## [DOCUMENT PASSAGE]
▼

Sunday, June 3, 2012

Taking A Chance by Walter Lippmann



The other night I sat up late reading one of those books on politics which are regarded as essential to any sort of intellectual respectability. It was a book that might be referred to in the Constitutional Convention at Albany. As I read along I was possessed with two convictions about the author. The first was that he had worn a high hat when he wrote the book; the second, that he had no teeth, which made him a little difficult to understand. And all through that hot mosquito-ridden night the disintegration of his vocabulary went churning through my head. . . “social consciousness. . .sovereign will. . .electoral duties. . .national obligations. . . on moral, economic, political, and social grounds. . . social consciousness. . . sovereignty. . . electoral. . . social. Sovereign. . . national. . . sovereign. . . “ Each word was as smooth and hard and round as a billiard ball, and in the malice of my sleeplessness I saw the toothless but perfectly groomed man in a high hat making patterns of the balls which were handed to him by his butler.



As the night dragged along, the callowest prejudices came to the surface and all fairer and reputable judgment deserted me. I heard myself say that this ass who plagued me couldn’t possibly have any ideas because he didn’t have any vocabulary. How is it possible, I asked, to write or think about the modern world with a set of words which were inchoate lumps when Edmund Burke used them? Political writing is asphyxiated by the staleness of its language. We are living in a strange world, and we have to talk about it in a kind of algebra. And of course if we only deal with colorless and vacant symbols, the world we see and the world we describe soon becomes a colorless and vacant place.



Nobody can write criticism of American politics if the only instruments at his disposal are a few polysyllables of Greek and Latin origin. You can’t put Bryan and Hearst and Billy Sunday into the vocabulary of Aristotle, Bentham, or Burke. Yet if you are going to write about American politics, can you leave out Bryan and Hearst and Billy Sunday, or even Champ Clark? The author I had been reading did leave them out completely. He talked about the national will of America as if it were a single stream of pure water which ran its course through silver pipes laid down by the Constitutional Fathers.

▲

## [RECORDED DATA]
▼

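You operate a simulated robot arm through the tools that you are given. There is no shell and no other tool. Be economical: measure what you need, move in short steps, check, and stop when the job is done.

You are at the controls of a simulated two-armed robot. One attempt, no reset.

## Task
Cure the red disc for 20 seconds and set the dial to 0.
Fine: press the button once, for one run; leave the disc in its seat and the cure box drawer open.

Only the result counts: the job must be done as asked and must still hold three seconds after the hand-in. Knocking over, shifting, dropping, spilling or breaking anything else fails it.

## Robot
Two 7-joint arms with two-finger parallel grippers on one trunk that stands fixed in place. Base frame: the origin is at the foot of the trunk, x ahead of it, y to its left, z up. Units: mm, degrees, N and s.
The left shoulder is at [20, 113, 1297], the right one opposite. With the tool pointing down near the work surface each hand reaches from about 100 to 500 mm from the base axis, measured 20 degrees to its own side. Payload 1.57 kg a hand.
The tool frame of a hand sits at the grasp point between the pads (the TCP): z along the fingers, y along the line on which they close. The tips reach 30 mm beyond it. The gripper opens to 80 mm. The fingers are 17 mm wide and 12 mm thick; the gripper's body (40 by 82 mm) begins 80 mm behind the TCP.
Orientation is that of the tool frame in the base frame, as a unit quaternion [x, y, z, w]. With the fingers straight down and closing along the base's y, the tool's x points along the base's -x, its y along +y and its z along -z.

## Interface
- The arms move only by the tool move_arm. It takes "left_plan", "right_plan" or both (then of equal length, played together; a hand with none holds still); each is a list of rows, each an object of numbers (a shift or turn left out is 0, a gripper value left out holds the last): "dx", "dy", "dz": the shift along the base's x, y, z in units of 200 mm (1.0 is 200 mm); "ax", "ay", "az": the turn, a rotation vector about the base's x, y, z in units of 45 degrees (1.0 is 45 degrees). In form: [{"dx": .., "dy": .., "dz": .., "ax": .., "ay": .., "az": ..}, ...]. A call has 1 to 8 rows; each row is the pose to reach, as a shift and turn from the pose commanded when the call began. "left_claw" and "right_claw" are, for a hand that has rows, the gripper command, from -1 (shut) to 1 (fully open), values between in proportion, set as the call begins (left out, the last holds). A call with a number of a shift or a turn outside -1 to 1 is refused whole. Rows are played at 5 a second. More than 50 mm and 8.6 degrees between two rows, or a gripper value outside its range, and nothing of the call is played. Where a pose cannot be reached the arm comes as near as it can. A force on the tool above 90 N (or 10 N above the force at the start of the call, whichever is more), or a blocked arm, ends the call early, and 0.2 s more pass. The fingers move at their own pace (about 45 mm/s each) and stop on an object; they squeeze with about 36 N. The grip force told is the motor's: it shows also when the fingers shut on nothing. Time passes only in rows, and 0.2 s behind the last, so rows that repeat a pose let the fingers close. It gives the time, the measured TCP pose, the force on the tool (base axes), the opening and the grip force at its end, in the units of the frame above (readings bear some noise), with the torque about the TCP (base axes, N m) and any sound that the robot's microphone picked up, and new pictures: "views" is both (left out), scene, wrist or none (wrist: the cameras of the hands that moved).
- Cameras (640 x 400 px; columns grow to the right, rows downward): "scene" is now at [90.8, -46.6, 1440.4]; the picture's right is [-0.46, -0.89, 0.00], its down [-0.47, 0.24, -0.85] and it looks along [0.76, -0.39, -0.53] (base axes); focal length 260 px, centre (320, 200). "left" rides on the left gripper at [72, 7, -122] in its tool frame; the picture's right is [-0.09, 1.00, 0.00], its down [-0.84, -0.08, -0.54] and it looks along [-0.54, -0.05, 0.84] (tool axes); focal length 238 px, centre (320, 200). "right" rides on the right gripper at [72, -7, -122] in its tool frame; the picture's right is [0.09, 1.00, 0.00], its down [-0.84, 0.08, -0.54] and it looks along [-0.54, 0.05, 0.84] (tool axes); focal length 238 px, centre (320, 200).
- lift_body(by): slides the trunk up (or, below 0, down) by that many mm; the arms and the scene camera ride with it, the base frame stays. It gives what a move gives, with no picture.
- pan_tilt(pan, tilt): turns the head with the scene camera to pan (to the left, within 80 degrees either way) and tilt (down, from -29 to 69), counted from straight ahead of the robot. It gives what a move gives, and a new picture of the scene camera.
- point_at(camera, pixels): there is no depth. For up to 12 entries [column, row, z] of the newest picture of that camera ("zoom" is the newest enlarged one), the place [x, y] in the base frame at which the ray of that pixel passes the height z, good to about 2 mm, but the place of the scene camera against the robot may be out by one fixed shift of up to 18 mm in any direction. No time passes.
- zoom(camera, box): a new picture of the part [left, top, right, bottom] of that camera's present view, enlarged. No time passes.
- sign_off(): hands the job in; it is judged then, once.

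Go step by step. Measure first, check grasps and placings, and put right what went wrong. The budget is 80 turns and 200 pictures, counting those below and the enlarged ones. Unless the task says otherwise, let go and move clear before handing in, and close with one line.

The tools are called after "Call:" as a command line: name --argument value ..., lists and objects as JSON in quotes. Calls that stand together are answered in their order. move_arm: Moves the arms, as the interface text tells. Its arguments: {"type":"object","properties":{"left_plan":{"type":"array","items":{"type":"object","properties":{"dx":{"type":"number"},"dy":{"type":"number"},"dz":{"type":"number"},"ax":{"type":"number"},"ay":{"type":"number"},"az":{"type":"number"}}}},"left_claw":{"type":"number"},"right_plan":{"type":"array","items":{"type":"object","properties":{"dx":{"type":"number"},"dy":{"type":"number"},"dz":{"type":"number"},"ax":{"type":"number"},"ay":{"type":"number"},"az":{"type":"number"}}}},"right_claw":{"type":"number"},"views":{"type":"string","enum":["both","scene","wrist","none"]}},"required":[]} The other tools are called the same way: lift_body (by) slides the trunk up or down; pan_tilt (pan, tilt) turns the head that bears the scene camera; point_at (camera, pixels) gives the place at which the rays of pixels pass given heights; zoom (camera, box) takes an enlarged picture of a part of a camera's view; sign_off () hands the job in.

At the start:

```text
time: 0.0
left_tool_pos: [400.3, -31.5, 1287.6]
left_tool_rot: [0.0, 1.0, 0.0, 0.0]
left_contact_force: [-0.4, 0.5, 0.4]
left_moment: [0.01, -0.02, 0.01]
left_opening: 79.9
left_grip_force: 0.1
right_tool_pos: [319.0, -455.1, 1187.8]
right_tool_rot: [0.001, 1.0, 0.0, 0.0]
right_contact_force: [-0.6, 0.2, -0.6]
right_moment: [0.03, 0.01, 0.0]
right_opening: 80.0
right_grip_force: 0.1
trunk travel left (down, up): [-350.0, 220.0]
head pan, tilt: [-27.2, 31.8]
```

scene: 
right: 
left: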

▲

## [SHORT EXERCISE A]
All lines above from the one containing "You are at the" to the one containing "Fine: press the" must be repeated exactly, both lines included, and no others.
## [SHORT EXERCISE B]
Write what comes next in the document passage.

## [OUTPUT A]
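You are at the controls of a simulated two-armed robot. One attempt, no reset.

## Task
Cure the red disc for 20 seconds and set the dial to 0.
Fine: press the button once, for one run; leave the disc in its seat and the cure box drawer open.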

## [OUTPUT B]
I tried to recall any new words which had been added to the vocabulary of social science. Boss, healer, machine, log-rolling, pork-barrel – those words which meant something at Washington or in Tammany Hall, but my author would no more have used them than he would have eaten green peas with a knife. Anyone who did use them he would have regarded as a mere journalist, and probably a cocksure young man at that. Then I remembered that the diplomats had made current a few fresh words within the last generations – hinterland, pacific penetration, sphere of influence, sphere of legitimate aspiration; they had meaning, because nations went to war about them. But the real contributions, curiously enough, have come not from the political theorist, but from novelists, and from philosophers who might have been novelists.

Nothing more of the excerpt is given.